A few days away, anywhere would be an achievement at the moment. I feel my travelling anxiety has taken a battering this year and its something I need to build up again. Thankfully I am back to the top of the list or CBT treatment so thats going to help massively.
Better sleep hygiene. There have been days this year that I have slept in till 3pm, eaten food then gone back to bed until 9pm. Eaten then slept again. There have been other (and most nights) I don’t fall asleep till about 5am and wake up with Michaels alarm around 7. I then sleep a little more after he’s left. My sleep has been terrible and it is something I am constantly working on.
Bring back exposure therapy Sunday. I went to the pub a couple of Sundays ago and I have 0 anxiety. Like wtf. Why? I had no idea. But it felt so nice to get out in the car without sweating off my make up and having anxious thoughts. Going to start small and expand my bubble.
Work on expanding Simply Weekend further. I held my first few Simply Social meetings with some amazing clients and I will continue to offer that service, I also plan on hosting some fun workshops at my house. Calligraphy, cocktails, flowers, anything! I took on ad work towards the end of the year and its something I want to continue in to 2019 because a) it helps pay the bills b) its fun working with brands.
Project ‘The Stamford House’. We have put the wheels in motion to purchase another property, in Stamford and turn it in to an air bnb. God knows how long this will take!
Get the house finished. We moved in and did a bit but then I mentally just couldn’t handle doing any work on the house. We need essentials done, a rewire/new roof etc but for the most part its cosmetic and something I’d like to get stuck in to 2019. Starting with the dining room and probably ending with the bathroom!
Spend less time worrying. I have my anxiety and then I have my worries. The worries can turn in to and fire up my anxiety. If I can learn to stop the little worries and have a more ‘fuck it’ attitude I feel it will help me as a hole.
Turn my grief/anxiety/mental health in to something positive. I am not entirely sure what this will be yet, throughout the year I had a few opportunities; to talk on radio, a podcast and have a film crew in my house. I turned them down because I felt I wasn’t ready for it but it is something (if 2019 is kinder) I would like to do this year.
Cook more. Dear god that aga! Whilst beautiful is s tricky beast and I really want to learn how to use it effectively. Christmas Day went OK but I know there is more to learn so hopefully in cooking/baking more I will start to love aga cuisine!

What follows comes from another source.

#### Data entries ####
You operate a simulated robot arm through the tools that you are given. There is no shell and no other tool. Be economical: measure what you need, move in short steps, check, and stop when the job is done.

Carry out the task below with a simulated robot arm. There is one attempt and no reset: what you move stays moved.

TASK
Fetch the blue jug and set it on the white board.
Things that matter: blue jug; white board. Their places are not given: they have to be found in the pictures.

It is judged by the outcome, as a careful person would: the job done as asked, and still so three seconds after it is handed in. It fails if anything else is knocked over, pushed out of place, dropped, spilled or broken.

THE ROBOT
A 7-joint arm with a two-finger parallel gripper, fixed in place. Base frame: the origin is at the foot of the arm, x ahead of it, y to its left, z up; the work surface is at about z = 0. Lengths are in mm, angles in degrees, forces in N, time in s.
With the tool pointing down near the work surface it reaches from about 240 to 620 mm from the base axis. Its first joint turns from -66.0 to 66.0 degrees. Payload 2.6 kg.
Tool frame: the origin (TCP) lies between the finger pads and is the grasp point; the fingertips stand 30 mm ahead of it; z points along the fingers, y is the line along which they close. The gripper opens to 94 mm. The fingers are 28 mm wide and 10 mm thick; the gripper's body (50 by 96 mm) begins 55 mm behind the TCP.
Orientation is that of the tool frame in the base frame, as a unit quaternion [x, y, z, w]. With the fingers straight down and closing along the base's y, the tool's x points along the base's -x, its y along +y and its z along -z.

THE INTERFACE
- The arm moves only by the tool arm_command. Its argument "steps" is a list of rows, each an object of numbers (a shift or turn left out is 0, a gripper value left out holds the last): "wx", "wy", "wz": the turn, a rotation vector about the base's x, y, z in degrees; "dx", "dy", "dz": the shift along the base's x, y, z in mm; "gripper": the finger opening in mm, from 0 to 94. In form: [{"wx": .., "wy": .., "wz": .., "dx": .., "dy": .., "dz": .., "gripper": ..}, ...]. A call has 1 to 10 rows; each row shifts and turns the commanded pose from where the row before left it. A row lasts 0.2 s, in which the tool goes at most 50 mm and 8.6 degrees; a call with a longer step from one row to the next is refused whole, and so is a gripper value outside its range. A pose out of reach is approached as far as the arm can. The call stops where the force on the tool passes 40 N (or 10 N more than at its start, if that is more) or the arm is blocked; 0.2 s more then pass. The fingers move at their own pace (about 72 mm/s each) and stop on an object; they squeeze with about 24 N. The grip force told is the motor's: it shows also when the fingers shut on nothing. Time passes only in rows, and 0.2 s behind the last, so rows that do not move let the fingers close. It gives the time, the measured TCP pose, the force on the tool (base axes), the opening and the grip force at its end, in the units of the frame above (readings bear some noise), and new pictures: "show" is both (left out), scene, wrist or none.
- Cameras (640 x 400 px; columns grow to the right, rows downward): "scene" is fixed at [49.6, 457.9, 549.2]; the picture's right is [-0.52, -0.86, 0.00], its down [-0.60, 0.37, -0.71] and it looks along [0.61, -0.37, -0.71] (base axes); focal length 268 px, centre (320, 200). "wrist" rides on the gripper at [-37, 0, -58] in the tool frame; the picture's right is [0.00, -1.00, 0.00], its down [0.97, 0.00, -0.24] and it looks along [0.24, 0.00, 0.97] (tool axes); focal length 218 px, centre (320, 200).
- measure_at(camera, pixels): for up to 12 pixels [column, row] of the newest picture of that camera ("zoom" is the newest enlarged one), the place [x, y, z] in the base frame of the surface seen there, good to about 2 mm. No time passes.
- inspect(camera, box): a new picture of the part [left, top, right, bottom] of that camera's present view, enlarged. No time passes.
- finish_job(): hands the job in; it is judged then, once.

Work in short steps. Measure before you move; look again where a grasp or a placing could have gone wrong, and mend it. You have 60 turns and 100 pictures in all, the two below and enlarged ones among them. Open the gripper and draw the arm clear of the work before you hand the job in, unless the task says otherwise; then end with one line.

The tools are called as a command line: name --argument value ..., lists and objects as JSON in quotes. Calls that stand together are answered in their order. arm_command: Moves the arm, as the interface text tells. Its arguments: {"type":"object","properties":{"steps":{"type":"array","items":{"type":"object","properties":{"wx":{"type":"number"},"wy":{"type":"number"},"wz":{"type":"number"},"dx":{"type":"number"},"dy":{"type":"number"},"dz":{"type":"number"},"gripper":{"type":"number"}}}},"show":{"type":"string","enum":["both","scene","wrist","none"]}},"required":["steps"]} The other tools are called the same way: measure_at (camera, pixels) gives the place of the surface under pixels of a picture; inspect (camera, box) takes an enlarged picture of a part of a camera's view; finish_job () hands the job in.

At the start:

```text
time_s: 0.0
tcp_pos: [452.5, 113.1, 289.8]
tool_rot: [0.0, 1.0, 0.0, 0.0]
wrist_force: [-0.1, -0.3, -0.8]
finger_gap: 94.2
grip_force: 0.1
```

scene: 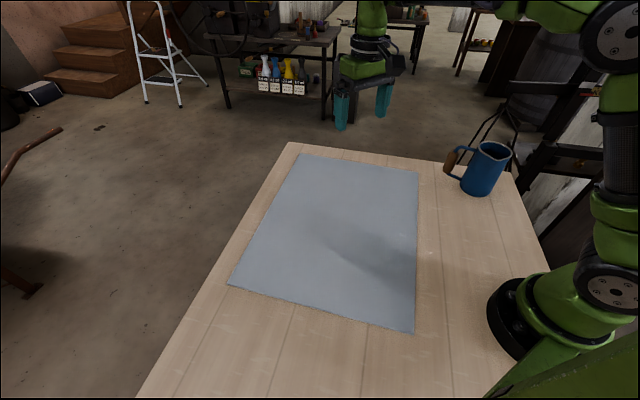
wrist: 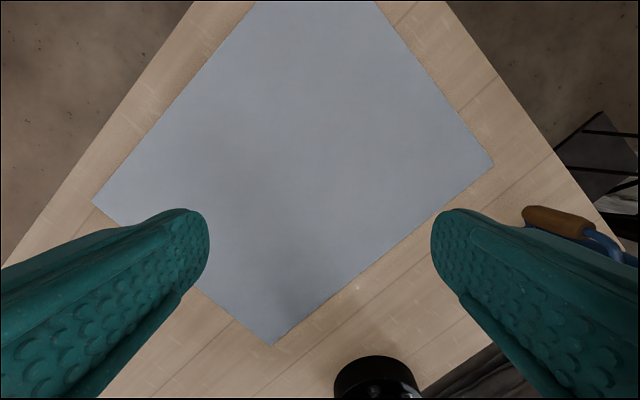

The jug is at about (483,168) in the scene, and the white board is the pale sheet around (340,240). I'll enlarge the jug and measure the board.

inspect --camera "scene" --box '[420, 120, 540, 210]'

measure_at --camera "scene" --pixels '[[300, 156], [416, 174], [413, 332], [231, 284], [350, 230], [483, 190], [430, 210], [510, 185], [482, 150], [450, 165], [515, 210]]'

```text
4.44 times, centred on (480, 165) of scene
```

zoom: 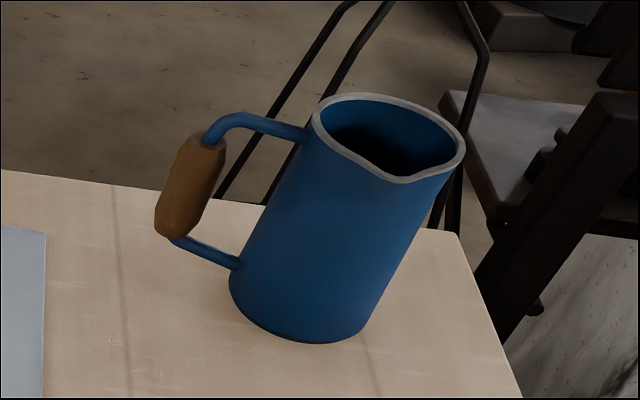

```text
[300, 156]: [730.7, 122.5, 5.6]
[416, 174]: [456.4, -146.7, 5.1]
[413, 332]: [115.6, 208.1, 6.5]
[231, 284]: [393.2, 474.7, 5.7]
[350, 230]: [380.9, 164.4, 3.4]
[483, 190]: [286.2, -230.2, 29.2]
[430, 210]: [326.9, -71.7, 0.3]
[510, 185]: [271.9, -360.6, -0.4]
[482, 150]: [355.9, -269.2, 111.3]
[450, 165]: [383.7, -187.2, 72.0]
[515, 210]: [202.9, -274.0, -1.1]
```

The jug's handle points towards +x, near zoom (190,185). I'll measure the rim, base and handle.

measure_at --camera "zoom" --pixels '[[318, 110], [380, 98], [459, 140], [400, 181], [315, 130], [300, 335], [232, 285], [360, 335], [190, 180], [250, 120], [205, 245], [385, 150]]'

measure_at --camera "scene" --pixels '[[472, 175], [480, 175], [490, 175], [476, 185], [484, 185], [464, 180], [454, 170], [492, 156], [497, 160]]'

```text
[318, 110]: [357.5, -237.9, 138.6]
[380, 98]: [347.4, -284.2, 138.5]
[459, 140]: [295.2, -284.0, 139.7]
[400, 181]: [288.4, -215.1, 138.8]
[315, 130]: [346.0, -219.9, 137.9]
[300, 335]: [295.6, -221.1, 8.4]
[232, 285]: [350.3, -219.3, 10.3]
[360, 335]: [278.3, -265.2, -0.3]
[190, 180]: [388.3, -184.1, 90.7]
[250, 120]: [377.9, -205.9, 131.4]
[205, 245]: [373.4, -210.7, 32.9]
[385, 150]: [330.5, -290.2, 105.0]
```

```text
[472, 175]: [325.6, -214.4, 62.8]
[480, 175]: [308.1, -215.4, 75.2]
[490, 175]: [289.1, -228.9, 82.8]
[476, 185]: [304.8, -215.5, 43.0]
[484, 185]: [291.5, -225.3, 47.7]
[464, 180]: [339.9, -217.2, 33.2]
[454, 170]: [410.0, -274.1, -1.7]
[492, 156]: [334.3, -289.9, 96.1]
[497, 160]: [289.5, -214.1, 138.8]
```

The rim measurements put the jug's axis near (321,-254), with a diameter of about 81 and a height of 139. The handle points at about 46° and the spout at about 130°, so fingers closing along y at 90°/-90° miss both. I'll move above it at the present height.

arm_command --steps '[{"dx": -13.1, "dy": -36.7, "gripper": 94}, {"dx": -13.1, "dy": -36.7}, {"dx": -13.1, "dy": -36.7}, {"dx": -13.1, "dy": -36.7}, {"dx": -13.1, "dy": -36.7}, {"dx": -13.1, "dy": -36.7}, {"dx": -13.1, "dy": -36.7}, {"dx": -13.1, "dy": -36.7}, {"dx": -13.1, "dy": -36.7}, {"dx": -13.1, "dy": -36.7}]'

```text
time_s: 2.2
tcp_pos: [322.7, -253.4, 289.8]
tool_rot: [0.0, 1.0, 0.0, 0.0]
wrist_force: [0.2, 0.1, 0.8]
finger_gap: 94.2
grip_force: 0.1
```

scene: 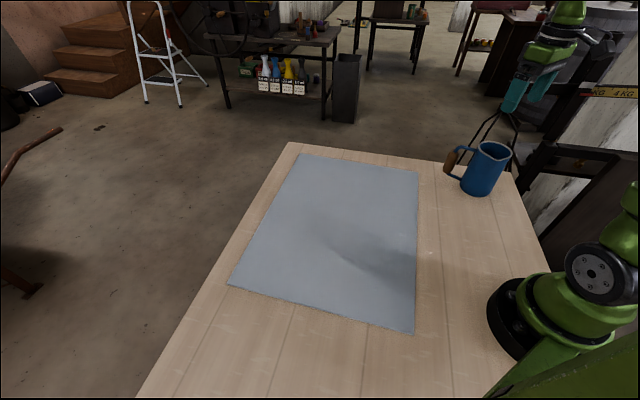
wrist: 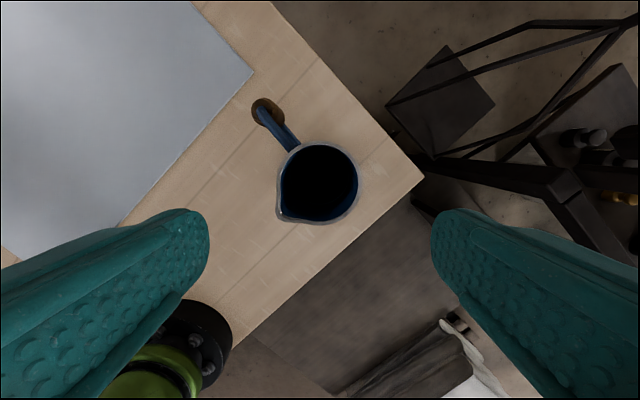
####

I hope 2019 is the year that helps heal my battered self. Emotionally, physically, mentally. I feel I dragged myself over the finish line and I am so ready for a new start. I also want to say thank you, genuinely the biggest thank you for reading the blog, commenting, messaging me on instagram, everything. I remember getting my laptop out whilst I was in stamford. I was sat alone in a hotel room and I blogged about what was going on and I was so worried that that would be the end of Simply Weekend, that no one would really be that bothered by a fluffy, pretentious, middle class 30 something writing about their woes. But you did. You didn’t unfollow me. You talked about your own struggles and we started an open conversation about grief/loss/bereavement which I think is important. SO many of you have checked in with me across the year, some days would pass where I hadn’t really spoken to any one, and to have someone reach out felt lovely.